• Written task 1: Your answer is an exact quotation from the excerpted passage: it starts at "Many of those" and ends at "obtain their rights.".
• Written task 2: Please continue the excerpted passage.

• Information provided:
________________________________________

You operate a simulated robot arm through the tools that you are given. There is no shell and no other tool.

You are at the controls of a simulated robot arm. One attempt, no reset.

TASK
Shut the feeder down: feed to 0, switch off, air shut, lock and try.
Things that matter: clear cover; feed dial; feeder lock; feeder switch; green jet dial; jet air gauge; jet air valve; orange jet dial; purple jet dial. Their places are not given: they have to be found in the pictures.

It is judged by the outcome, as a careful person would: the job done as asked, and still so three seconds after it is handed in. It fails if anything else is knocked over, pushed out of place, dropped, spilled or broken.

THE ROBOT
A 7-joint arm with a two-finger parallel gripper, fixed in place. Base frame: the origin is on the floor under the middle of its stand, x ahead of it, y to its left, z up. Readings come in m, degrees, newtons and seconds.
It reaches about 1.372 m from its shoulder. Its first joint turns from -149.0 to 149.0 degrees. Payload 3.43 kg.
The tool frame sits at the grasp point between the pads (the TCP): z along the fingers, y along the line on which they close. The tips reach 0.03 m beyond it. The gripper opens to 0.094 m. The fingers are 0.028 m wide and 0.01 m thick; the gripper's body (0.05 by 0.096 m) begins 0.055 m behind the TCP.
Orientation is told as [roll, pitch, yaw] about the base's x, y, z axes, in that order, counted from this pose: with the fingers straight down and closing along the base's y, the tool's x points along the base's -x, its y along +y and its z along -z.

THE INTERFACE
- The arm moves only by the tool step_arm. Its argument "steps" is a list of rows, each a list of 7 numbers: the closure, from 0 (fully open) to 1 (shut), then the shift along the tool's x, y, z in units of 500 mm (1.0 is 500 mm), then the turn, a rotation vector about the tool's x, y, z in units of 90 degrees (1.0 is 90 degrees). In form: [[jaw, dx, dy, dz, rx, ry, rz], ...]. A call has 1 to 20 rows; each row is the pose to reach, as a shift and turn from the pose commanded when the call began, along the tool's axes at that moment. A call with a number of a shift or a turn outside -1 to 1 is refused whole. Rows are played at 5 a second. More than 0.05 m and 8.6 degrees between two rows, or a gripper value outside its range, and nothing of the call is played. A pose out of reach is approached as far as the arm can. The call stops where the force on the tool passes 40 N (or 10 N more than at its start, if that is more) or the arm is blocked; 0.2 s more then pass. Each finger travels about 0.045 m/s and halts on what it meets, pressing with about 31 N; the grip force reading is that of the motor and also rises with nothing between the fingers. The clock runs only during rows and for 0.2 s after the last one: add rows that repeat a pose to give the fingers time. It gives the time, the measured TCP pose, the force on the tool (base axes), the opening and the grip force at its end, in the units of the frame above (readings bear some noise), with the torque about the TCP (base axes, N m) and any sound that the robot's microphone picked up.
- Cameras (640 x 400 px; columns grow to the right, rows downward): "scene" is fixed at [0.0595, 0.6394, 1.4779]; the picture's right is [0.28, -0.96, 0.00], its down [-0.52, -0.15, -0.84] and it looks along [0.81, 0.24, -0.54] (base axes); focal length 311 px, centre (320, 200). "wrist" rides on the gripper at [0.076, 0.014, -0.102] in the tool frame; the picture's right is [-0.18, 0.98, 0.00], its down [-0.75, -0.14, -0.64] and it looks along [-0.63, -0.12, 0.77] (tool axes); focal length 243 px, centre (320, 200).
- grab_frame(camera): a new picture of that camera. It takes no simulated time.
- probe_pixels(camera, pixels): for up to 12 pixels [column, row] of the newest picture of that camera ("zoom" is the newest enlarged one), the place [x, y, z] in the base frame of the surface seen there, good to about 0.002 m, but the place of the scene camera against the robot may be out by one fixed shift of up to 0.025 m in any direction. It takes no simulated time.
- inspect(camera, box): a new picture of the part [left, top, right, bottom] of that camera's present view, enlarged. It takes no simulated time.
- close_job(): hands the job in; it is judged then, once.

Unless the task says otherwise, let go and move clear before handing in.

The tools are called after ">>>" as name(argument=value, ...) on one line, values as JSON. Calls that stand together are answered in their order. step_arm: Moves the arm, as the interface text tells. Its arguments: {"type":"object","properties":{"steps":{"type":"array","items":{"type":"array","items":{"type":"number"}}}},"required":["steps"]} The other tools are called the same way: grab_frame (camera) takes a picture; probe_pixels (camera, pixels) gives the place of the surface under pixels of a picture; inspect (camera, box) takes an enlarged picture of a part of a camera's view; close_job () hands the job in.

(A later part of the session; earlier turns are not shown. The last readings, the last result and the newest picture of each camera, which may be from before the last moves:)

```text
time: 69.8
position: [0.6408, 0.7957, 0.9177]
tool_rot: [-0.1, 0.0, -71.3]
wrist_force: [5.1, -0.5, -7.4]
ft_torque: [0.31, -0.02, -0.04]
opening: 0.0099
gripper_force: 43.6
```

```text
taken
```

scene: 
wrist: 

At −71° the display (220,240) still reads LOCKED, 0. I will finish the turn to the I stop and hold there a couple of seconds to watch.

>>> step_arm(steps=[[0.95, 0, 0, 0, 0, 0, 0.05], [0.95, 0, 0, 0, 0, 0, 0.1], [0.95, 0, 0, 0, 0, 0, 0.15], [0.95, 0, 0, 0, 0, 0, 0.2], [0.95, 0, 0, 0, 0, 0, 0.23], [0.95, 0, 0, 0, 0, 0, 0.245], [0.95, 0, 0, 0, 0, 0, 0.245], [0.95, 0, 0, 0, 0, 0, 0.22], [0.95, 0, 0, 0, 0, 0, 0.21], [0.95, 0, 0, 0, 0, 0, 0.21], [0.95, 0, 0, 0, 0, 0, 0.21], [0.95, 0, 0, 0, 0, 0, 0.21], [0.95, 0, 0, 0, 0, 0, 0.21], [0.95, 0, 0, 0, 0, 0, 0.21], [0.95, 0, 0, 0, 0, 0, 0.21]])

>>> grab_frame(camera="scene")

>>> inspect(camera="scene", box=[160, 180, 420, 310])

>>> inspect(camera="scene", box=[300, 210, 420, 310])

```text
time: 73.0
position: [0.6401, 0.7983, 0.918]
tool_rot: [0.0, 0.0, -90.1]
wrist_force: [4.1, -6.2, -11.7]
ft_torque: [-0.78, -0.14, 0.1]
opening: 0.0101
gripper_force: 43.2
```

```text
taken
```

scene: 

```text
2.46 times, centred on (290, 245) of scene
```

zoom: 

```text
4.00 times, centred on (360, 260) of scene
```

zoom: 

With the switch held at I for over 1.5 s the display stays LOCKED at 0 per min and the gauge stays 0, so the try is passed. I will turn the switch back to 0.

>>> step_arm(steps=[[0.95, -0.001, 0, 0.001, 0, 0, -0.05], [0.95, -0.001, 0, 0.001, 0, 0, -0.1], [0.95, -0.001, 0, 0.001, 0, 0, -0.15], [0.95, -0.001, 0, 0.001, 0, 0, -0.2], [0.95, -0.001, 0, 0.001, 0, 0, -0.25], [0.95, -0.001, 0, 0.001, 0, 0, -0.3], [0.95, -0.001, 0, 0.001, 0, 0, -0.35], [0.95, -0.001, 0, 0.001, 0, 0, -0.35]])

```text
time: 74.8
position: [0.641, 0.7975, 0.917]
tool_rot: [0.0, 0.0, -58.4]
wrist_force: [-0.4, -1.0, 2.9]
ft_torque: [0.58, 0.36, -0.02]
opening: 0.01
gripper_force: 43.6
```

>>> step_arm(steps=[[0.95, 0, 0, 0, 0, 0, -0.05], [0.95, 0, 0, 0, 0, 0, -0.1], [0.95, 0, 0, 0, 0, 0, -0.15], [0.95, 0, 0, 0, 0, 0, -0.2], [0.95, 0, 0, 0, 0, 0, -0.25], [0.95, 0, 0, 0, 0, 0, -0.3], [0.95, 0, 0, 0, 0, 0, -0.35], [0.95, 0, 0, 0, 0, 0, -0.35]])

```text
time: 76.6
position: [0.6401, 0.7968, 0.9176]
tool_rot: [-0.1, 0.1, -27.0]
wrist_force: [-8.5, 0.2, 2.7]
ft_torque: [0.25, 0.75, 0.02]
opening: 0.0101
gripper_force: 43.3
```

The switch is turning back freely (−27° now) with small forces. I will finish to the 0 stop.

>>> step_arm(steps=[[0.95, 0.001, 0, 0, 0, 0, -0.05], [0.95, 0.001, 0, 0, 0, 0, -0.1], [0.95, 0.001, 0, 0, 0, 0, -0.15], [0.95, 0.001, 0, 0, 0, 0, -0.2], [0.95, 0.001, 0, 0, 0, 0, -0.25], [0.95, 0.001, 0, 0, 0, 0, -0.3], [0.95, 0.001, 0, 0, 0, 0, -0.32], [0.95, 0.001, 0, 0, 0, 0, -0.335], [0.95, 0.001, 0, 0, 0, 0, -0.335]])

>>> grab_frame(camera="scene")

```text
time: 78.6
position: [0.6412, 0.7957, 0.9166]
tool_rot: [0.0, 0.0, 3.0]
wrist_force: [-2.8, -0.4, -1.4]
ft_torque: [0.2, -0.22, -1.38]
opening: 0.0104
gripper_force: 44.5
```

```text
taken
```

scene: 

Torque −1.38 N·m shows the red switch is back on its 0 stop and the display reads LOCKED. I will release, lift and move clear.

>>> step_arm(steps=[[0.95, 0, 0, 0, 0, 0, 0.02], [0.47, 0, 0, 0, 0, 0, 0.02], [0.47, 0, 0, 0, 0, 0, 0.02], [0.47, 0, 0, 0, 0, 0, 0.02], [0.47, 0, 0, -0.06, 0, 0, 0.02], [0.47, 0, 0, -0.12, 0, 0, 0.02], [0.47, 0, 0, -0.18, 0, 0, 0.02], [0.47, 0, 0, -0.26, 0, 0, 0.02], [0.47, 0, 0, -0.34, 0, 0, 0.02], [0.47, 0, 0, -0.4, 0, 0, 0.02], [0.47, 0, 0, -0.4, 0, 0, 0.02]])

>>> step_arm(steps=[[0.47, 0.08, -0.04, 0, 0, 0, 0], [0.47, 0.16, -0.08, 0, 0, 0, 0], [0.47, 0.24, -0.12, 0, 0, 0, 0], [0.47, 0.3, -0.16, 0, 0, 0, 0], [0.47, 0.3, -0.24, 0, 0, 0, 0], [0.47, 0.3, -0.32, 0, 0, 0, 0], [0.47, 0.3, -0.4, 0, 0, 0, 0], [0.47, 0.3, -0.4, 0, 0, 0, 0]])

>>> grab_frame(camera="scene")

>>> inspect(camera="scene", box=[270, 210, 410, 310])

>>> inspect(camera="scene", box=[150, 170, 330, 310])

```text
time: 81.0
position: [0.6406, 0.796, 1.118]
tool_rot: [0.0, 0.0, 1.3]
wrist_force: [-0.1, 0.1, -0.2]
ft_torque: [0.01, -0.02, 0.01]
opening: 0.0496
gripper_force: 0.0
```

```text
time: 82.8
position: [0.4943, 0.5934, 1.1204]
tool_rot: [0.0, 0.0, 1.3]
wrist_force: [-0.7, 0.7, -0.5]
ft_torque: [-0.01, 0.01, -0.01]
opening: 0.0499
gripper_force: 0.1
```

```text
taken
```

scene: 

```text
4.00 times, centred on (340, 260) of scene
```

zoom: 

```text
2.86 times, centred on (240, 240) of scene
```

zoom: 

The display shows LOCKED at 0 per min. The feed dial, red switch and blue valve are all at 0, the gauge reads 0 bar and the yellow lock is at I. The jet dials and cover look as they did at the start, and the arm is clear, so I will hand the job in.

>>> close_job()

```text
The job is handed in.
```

________________________________________

• Excerpted passage:
Working for rights from the grassroots

Diana Mitlin and Sheela Patel

Many of those working to achieve the Millennium Development Goals espouse a rights-based approach to development. This is based on recognition of the equal rights of all citizens to the resources required for material well-being and social inclusion – an approach currently much favoured by the global North. Blame and shame is a strategy that is used by many organizations to demand that state institutions take on responsibility for ensuring that citizens do obtain their rights.

This strategy is useful for external agencies in their dealings with the state. But Shack/Slum Dwellers International (SDI) suggests that some alternative approaches are crucial for poor and vulnerable people seeking to obtain their rights and entitlements if they don’t just want to be beneficiaries. Central to these processes are the changing role and relationships of the poor themselves in defining solutions and making them work without allowing the state to abdicate its responsibilities.[1]

SDI is a network of people’s organizations and support NGOs seeking to address the needs of the homeless. It is active in more than 12 countries in Africa, Asia and Latin America. The current preoccupation of socially progressive donors with the rights-based approach is problematic for SDI in various ways. It may even limit SDI’s capacity to secure funds: donors often insist on such an approach and consequently SDI’s methods may not fit the conditions they impose on applicants. Moreover, the rights-based approach is influencing the broader discourse in development, including how problems are perceived and solutions developed.

Problems with the rights-based approach

Although SDI believes in rights, it has frequently sought to distance itself from the rights-based approach and the strategies associated with it for reasons other than simply funding. Its concerns are not conceptual, nor ideological. They are structural and pragmatic.[2]

SDI’s experience throws up two specific issues arising from the principles and practices of the rights-based approach. The first relates to the vulnerability of the poor and the difficulties (often dangers) they face when openly contesting for power. The second is the extent to which there are pro-poor solutions that can be implemented by the state, and hence the ease with which claims can be articulated and met. The first is recognized by advocates of the rights-based approach; the second does not seem to be.

________________________________________

• Exercise result 1:
Many of those working to achieve the Millennium Development Goals espouse a rights-based approach to development. This is based on recognition of the equal rights of all citizens to the resources required for material well-being and social inclusion – an approach currently much favoured by the global North. Blame and shame is a strategy that is used by many organizations to demand that state institutions take on responsibility for ensuring that citizens do obtain their rights.

• Exercise result 2:
An alternative to confrontation

The first issue with the rights-based approach relates to the difficulties poor people face when confronting the state. The urban poor are often distant both psychologically and physically from the formal institutions of law and security. Pro-poor laws are often not enforced and, because of their vulnerability, many low-income residents, particularly women, are reluctant to enter into dispute with the authorities.

At SDI’s core are local savings schemes, of which women constitute the vast majority of members. The schemes form an organizational platform for residents to explore and determine their development strategies to secure land tenure, basic services, housing and local economic development. Empowerment of the poor is central to their activities.

In a savings group in Byculla, Mumbai, the women produced an alternative response to eviction from their pavement dwellings. Rather than confront the police, they sought to outwit them. When the police arrived, they offered to take down their dwellings. They dismantled their shacks and stacked their belongings and building materials neatly. They invited the police to take away the rubbish on the site where their shacks had stood. Once the police had left, the women replaced their dwellings. As a result, they kept their material possessions, they and their families were not traumatized by the experience, and the police began to see that they could negotiate with the poor. This showed the group that, when the poor are in a vulnerable position, a collective demonstration of strategic resistance can be more effective than confrontation.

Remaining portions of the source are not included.